Quando o foco se direciona para o trabalho no mundo da moda, a identidade cinematográfica se altera e modifica também a concepção sobre a própria protagonista. O cineasta enquadra a rotina diária de buscar roupas e acessórios, devolver o que já havia sido usado e suportar o gênio forte e arrogante de Kyra colocando o espectador dentro daqueles momentos através de muitas sequências de deslocamentos pelas ruas e no interior de veículos. Porém, acima de tudo, esse drama de situação mostra como essa vida profissional não desperta grande satisfação, cria uma submissão em relação à chefe e, gradualmente, leva a protagonista a se arriscar experimentando as vestimentas que não poderia usar – algo que, para ela, significava romper com uma existência indesejada.

A narrativa ainda se transforma em outro tom dramático quando Maureen troca mensagens com um número desconhecido. Inicialmente, o diretor torna uma conversa confrontadora, por conta da estranheza da situação e das tentativas de descobrir quem era o indivíduo oculto, em um mistério paranoico sobre privacidade e exposição: o conteúdo avança para uma discussão sobre desejo, medo e proibições com conotação sensual e as sequências são montadas em uma velocidade crescente para imprimir tensão. É um segmento que novamente aborda a questão da identidade por trazer a indefinição de quem seria o misterioso interlocutor e por estimular Maureen a repensar quem era – nada mais simbólica do que a sequência em que admite que desejava ser outra pessoa e tem um prazer sexual após as mensagens e vestir as roupas de Kyra.

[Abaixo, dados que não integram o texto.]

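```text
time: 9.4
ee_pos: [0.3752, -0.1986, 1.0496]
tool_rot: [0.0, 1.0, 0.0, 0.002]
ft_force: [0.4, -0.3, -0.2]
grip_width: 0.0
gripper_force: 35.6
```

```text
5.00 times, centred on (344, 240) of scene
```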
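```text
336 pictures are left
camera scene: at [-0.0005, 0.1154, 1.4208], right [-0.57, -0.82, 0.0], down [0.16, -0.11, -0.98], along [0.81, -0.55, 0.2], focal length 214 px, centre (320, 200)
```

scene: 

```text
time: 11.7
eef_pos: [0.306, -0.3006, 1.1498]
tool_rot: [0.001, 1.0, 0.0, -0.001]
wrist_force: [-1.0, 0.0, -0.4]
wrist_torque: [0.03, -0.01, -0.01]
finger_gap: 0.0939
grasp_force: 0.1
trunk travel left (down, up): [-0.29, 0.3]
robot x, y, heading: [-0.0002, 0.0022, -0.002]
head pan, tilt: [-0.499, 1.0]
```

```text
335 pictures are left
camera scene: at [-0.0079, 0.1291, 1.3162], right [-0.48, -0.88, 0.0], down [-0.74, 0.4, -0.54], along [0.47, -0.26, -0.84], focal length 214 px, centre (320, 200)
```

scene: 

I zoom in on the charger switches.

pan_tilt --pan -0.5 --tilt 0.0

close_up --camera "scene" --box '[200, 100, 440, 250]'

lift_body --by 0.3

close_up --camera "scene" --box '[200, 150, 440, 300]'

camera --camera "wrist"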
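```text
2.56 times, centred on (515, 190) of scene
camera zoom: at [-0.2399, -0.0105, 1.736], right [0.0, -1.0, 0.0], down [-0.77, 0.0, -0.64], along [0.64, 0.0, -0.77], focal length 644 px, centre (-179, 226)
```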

As variações identitárias estão tão entranhadas na obra que esse aspecto igualmente recobre a jornada dramática da protagonista. À medida que o texto se desenvolve, fica cada vez mais evidente como Maureen possui questões mal resolvidas em relação a si mesmo e ao irmão. Ela demonstra insatisfação pelo trabalho que tem, mas ao mesmo tempo não consegue abandoná-lo para se encontrar com o namorado em outro continente; mantém um vínculo nada sadio com Lewis, sendo incapaz de seguir sua vida por estar preocupada em se comunicar com ele (o que a faz cogitar estar ouvindo manifestações espirituais do familiar a cada mínimo ruído ao seu redor); revela seus segredos a um desconhecido após pouco tempo de conversa, abrindo-se para alguém que supostamente a colocava em risco; e começa a experimentar novas possibilidades quando usa aqueles trajes “proibidos”, sentindo-se uma nova pessoa. Todo o arco envolve a reconfiguração de sua identidade – ainda que não plenamente – encenada por Kristen Stewart com uma sutileza que demonstra ser uma atriz mais talentosa do que o estereótipo de “Crepúsculo” havia se fixado nela. Ela contém a expressão dos sentimentos em razão do seu problema cardíaco e, gradualmente, os expõe através da angústia quanto à sensação de perigo e ao descontentamento de uma vida incompleta.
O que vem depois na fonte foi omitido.